Trash God? I don't hear people trashing God. I hear a lot about people trying to teach tolerance. I hear a lot about people trying to remind us of our Constitution which is supposed to guarantee a separation of church and state. We read editorials decrying Muslim nations following Sharia, but so many people don't seem to realize that Christians imposing Christian laws are doing the same thing (oh, but *we're* right, aren't we?).
> > Funny how when you forward this message, you will not send it to many
> >on your address list because you're not sure what they believe, or what
> >they WILL think of you for sending it. Funny how we can be more worried
> >about what other people think of us than what God thinks of us.
Yeah, it's really fun having an email try to guilt me into sending it on. But then, so much of the Christian world is built on guilt instead of love.

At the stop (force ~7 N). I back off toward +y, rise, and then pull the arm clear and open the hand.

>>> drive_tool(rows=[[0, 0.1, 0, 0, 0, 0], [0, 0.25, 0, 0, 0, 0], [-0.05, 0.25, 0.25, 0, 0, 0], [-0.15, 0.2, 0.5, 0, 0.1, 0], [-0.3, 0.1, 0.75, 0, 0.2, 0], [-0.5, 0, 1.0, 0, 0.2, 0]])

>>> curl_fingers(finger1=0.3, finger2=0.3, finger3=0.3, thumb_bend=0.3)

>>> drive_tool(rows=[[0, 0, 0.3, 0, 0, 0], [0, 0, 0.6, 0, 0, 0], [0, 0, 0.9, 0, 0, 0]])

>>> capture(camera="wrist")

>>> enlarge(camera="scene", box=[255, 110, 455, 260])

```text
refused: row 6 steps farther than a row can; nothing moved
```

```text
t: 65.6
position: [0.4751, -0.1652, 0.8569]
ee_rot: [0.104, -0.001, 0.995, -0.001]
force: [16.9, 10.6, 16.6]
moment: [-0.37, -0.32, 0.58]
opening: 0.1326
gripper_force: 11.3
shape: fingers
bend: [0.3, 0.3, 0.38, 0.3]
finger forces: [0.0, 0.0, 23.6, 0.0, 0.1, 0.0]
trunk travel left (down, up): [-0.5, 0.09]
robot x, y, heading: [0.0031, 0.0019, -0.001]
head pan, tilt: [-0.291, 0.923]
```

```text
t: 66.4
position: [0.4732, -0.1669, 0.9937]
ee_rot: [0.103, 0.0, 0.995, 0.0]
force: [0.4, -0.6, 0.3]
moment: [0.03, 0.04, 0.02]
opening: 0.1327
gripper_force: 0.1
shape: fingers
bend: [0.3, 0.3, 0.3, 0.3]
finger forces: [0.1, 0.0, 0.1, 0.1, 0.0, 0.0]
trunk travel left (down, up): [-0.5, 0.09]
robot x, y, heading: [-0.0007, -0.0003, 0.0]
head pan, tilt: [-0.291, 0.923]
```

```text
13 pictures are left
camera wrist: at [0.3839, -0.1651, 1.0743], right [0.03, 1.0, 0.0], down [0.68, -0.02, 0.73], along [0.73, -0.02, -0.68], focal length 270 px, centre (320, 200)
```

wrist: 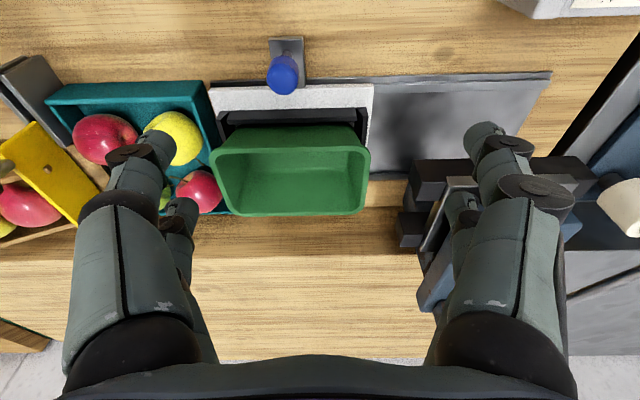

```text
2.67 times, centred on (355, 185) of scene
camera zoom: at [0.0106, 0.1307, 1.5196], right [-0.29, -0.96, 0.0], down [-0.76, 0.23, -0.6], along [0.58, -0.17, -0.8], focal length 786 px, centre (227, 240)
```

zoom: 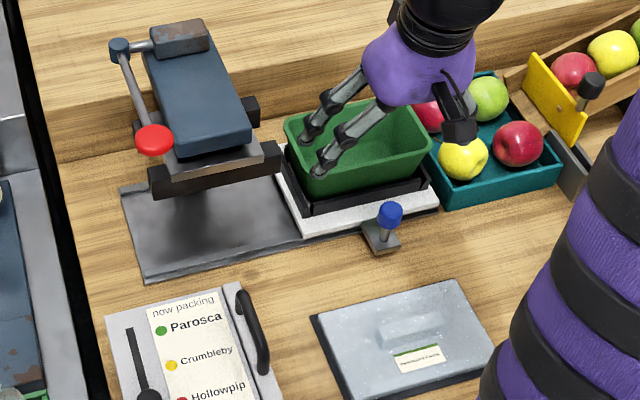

I've personally met plenty of wonderful people who also happen to be Christian. Many of them are disturbed by what they see happening with today's militant Christians. Remember when Jesus said that we should love our neighbor as we love ourself? He also made it clear that he came to clarify the law, not destroy it. If that's truly the case, then we should take Jesus at his word. He didn't say "love our *Christian* neighbor". He didn't qualify it. Love was the overriding principle.

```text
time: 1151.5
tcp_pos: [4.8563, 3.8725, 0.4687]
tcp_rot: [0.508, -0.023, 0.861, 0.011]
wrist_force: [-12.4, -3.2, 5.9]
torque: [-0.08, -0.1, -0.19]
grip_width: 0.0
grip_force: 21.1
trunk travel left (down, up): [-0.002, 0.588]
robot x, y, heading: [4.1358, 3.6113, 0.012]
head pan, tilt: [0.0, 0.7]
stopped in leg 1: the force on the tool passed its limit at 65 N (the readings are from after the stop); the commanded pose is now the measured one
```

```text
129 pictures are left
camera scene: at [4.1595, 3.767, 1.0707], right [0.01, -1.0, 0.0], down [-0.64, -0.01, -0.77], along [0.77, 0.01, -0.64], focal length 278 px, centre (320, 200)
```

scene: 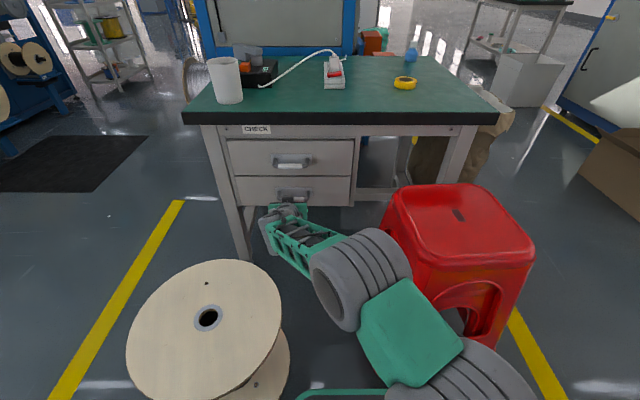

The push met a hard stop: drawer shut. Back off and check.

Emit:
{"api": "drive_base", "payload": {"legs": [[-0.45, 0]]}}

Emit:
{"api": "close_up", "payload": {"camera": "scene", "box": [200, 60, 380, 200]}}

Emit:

For a while, I remember considering the debate about whether or not the Ten Commandments were nailed to the Cross and thus no longer in effect. Then I remembered what Christ said about loving your neighbor as you love yourself and I realized that whether or not the Ten Commandments were still law was practically a moot point. If love is truly your guide, it's pretty darned hard to violate the Ten Commandments, regardless of whether or not they're still meaningful. Thus, much debate in the Christian community on this subject is a waste of time.